■ **Aim of the exercise**
Of all the lines in this data, how many include "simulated"? Respond with the number only.

■ **Supplied data**
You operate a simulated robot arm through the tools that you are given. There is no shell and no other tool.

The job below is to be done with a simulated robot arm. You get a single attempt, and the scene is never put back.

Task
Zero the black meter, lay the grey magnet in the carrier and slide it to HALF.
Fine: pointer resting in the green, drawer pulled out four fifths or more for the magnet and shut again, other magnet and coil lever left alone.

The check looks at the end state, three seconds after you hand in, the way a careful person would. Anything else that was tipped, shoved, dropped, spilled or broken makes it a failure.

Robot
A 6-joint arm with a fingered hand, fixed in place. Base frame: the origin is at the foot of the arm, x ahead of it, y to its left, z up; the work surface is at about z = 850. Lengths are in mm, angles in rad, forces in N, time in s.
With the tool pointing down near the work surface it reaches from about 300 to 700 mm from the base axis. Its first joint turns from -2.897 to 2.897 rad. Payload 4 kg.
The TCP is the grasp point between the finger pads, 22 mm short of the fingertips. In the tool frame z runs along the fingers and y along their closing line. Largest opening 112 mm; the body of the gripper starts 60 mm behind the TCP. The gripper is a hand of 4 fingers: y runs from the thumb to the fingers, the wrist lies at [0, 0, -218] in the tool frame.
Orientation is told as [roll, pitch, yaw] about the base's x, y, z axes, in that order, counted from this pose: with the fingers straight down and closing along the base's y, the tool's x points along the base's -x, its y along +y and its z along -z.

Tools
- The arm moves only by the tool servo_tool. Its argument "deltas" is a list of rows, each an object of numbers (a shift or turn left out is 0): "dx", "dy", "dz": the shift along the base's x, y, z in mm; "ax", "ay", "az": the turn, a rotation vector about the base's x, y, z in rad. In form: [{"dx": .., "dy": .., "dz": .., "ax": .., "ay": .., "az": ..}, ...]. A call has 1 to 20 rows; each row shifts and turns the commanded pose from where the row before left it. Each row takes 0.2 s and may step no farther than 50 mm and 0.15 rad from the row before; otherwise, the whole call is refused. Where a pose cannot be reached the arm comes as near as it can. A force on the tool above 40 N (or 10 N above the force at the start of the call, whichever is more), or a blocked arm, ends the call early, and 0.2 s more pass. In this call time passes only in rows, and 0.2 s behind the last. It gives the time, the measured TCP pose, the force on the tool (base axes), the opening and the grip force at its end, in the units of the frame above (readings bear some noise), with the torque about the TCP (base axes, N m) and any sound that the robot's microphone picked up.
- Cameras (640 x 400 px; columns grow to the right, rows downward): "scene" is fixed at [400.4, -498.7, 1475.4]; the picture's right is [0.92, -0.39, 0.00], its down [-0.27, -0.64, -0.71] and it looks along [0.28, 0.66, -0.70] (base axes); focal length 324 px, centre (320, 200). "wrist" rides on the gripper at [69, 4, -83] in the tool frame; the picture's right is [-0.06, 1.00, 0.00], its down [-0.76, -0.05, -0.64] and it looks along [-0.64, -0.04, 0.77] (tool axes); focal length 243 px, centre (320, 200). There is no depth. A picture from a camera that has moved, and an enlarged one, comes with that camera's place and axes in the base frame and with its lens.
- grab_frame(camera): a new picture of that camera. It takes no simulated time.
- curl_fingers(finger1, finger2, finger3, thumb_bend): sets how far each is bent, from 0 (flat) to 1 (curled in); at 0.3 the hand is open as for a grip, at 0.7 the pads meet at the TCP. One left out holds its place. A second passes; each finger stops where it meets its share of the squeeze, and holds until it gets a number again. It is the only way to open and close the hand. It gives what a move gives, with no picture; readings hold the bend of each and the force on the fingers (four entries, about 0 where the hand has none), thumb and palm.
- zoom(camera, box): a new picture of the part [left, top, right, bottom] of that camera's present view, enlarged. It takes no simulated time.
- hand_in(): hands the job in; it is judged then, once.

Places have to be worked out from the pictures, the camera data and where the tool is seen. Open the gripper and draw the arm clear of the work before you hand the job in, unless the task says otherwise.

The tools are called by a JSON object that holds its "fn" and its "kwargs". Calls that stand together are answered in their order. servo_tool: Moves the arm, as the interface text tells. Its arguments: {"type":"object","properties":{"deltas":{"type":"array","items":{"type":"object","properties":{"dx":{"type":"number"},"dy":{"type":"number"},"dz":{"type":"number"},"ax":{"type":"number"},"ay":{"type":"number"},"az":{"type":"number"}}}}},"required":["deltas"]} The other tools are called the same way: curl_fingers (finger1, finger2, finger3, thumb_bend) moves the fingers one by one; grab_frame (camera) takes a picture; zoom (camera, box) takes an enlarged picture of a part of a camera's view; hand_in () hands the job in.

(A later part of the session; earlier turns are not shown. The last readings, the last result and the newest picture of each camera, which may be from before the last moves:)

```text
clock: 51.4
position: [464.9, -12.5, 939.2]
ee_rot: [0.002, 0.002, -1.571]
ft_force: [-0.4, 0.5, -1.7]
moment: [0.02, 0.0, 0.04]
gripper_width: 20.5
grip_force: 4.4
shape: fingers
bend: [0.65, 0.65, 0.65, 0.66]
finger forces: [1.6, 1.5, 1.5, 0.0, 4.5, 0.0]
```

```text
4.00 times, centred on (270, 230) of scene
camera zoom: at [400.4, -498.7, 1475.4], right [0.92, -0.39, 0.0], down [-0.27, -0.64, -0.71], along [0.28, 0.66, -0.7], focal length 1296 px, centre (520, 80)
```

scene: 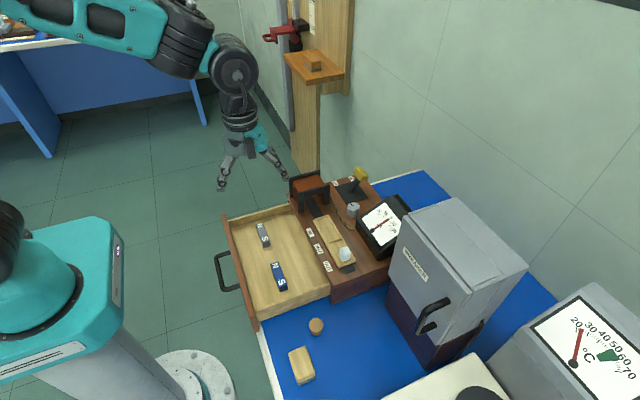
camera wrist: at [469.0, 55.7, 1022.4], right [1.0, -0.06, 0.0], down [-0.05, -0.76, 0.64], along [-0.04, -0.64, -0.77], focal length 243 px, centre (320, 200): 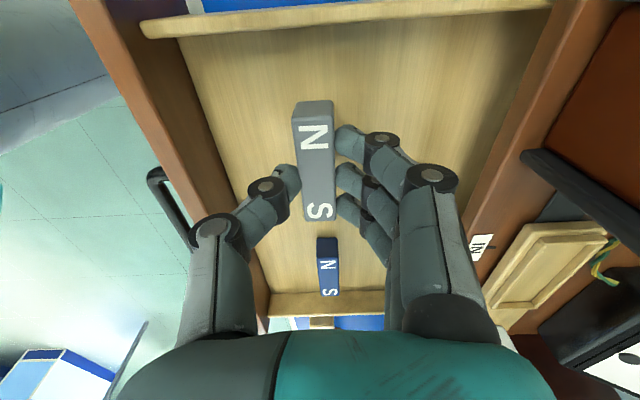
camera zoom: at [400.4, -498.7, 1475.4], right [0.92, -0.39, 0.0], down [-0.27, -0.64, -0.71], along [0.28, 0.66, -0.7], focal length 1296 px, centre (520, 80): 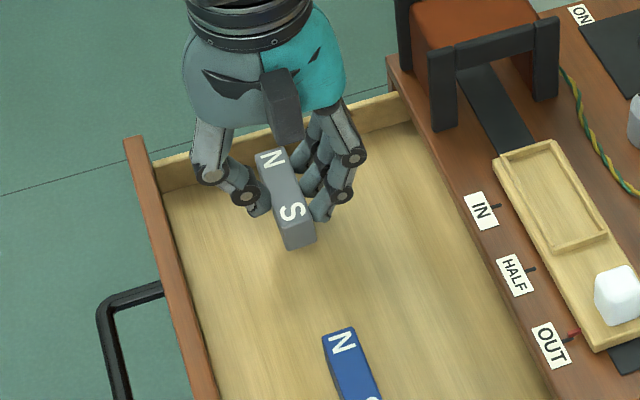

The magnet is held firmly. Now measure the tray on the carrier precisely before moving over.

■ **Response**
4